The LED backlit display supports 1366x768 resolution and plays 720p video just fine, but we hate the fact that it's a glossy screen as it doesn't do well under direct sunlight, or in well lit environments. We would have preferred a matte panel.


One of the many great things about this notebook is its keyboard. It's so comfortable to use, and it's not too noisy, so it won't be a nuisance even in a very quiet environment, say a library. One of the coolest thing that Alienware came up with is the keyboard backlight that can be changed from yellow to dark blue. It is not just that, you can change the colour of the Alienware log, front facing lights, and even the WLAN  activity LED. The alien head placed at the back of the lid changes the colour from blue when plugged in, to yellow when unplugged and you can of course it's totally programmable.



Illuminated keys are an attractive feature, especially for many young people who like to do stuff in the dark, listening to goth  metal or something. You will be able to see what you type which comes handy. Once you get bored with any particular colour you can simply change it and use another. Of course, you can turn all the lights, as well as Alienware's FX software off. We love it and if you have or have seen Alienware notebook this should not be new to you. The company has been using this trick for quite some time, but it still looks cool. The power adapter is styled with an LED indicator ring that lets you know that the notebook is charging.




The touchpad is big and rather good, but it doesn't support multitouch which is a shame in this day and age. It does what it's supposed to and you can scroll on it, which is nice.



Both Displayport and HDMI outs are part of the design, but the M11x lacks a VGA out. Although people might think it's cool to have Displayport, we don't see much need for both Displayport and HDMI. HDMI is a must have nowadays. Next to it on the left hand side you will also find a single USB 2.0, Gigabit LAN port, dual memory card reader, all equipped for SD and even micro SD slot. Since most of the phones today except the iPhone have microSDHC card inside, you can do some quick transfer via this integrated reader. There is also a small 1394 Firewire port for cameras that many can find attractive for video transfer.

The right hand side has two more USB 2.0 microphone, aux and two speaker analogue ports. You can share your movie sound without a splitter, which is a great option for people who fly a lot. We are disappointed by the lack of USB 3.0 support as it would be a nice touch. After all, Alienware rigs are aimed at tech savvy users who appreciate new technologies, or as some call them, the latest and greatest. The back side only has power plug connector and a fan vent.

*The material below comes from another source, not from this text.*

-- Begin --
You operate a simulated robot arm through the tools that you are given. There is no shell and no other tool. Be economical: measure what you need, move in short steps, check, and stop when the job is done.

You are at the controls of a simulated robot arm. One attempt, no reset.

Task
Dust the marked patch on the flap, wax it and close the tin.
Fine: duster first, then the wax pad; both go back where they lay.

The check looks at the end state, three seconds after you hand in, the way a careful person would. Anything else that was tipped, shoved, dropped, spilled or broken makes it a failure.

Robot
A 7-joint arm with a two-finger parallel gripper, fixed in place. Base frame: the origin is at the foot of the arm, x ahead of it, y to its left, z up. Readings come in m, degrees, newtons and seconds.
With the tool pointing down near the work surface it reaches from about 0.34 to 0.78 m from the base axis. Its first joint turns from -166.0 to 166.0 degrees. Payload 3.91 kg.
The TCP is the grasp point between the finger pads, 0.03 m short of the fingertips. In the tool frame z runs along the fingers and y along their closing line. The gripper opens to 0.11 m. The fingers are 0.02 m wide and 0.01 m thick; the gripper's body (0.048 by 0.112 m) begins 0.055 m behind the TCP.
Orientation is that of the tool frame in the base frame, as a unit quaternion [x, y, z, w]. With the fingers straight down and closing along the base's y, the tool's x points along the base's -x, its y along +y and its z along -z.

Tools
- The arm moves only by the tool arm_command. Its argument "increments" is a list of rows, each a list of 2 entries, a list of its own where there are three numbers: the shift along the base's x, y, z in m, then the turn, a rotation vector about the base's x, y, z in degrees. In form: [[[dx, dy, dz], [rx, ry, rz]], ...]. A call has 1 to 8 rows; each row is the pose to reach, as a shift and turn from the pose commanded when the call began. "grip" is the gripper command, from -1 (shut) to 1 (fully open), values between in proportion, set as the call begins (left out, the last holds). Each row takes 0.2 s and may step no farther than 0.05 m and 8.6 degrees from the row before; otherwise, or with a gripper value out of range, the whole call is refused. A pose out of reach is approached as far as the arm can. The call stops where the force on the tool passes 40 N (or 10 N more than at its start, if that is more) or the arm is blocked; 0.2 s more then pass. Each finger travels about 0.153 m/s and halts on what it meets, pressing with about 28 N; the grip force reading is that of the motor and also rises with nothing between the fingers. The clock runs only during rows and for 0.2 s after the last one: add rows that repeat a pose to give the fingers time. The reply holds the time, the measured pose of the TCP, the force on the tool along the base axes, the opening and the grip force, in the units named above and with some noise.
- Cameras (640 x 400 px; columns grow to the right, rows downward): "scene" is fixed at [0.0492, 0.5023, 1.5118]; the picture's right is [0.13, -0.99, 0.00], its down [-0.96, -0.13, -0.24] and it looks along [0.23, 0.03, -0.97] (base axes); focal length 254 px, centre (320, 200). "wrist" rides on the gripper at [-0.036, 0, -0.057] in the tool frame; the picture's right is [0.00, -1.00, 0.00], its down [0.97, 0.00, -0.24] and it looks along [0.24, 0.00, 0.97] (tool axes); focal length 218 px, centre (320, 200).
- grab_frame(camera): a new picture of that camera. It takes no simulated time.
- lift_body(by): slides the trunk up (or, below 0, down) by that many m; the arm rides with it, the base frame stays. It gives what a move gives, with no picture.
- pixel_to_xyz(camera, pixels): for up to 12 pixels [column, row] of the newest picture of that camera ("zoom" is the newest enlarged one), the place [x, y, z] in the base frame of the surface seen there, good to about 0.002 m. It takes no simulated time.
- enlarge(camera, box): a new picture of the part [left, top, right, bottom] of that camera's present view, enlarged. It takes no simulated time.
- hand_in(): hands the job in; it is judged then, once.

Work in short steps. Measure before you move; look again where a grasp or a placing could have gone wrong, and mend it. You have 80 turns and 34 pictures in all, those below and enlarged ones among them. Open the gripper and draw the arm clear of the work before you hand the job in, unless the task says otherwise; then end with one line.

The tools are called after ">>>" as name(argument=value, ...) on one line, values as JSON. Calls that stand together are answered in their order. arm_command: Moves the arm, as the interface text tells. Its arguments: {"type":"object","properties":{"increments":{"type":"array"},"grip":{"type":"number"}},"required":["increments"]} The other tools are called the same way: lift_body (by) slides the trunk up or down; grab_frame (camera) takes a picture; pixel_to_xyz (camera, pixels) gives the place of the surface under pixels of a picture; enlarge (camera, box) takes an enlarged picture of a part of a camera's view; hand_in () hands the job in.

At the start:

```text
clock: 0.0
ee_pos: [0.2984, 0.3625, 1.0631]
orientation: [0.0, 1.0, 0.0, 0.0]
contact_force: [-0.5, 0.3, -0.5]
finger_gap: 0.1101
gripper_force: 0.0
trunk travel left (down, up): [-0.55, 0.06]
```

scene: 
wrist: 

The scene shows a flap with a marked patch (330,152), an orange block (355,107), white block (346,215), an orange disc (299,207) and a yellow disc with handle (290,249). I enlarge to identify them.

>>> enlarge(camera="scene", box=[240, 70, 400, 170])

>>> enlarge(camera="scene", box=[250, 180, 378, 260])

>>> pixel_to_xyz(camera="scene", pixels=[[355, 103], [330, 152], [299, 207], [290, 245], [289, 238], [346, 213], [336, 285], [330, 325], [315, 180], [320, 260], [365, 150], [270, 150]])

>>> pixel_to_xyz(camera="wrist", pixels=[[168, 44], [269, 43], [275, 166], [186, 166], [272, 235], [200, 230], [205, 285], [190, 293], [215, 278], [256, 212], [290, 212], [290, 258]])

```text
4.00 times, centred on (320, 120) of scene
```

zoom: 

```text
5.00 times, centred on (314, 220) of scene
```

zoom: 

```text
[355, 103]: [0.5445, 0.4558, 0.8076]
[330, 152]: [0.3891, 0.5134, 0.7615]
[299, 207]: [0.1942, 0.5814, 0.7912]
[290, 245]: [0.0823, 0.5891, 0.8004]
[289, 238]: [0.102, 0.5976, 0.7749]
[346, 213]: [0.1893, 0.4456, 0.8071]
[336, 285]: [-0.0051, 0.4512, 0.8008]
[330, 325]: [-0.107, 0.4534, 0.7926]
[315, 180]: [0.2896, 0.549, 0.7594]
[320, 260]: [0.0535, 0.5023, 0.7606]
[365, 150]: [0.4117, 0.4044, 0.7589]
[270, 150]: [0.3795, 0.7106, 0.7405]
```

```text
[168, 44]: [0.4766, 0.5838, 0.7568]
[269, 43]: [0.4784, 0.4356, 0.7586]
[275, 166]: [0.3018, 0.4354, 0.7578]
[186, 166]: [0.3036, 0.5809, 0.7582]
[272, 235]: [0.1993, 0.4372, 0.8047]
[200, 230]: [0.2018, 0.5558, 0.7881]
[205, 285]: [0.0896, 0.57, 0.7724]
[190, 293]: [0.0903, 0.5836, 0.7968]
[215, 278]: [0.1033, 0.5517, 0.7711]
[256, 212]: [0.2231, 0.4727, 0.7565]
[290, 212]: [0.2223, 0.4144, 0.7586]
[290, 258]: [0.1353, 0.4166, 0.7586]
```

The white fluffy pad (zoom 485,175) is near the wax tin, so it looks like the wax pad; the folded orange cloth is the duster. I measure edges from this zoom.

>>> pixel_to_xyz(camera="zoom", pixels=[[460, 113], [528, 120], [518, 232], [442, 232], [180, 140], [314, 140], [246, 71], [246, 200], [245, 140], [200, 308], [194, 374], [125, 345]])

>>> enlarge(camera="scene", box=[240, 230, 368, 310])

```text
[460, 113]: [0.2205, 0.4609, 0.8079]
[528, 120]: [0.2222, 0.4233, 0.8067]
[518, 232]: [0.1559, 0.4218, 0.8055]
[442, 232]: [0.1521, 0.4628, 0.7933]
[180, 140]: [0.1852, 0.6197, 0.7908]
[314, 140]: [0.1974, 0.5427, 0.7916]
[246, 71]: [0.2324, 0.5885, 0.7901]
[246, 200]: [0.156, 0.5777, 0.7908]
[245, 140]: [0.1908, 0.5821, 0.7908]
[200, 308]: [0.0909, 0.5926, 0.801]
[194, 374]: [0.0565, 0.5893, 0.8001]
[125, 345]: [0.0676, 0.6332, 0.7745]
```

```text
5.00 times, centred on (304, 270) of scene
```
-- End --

The front side has two cool glowing lights that look cool and do little. It takes care of looks.


The other great thing is the sound. It is gorgeous and you would never expect that such a small notebook can deliver such quality and volume. This was always one of the key downsides of 12-inch or smaller form factor notebook. Alienware truly did a great job here.

The battery life didn't disappoint us. In office mode, even with wireless LAN and 50 percent brightness, you should be able to enjoy some 6 to 7 hours. Considering that there is a discrete GPU inside this is a great achievement, but we still miss a replaceable battery. It is just more convenient for people on the move or frequent travelers. Alienware's 12-inch Sentia that launched five years ago had 3.5 hours battery life on Intel integrated graphics. According to Battery Eater the MX11 has a 4545mAh battery.

While gaming you can expect up to three hours and when you play games expect that fan will start spinning aggressively and that the notebook will get noisier, but with speakers on, no one will notice.

Let's not forget that the notebook is not noisy at all in the office mode, it's almost completely silent but in gaming mode you can hear the fan spinning.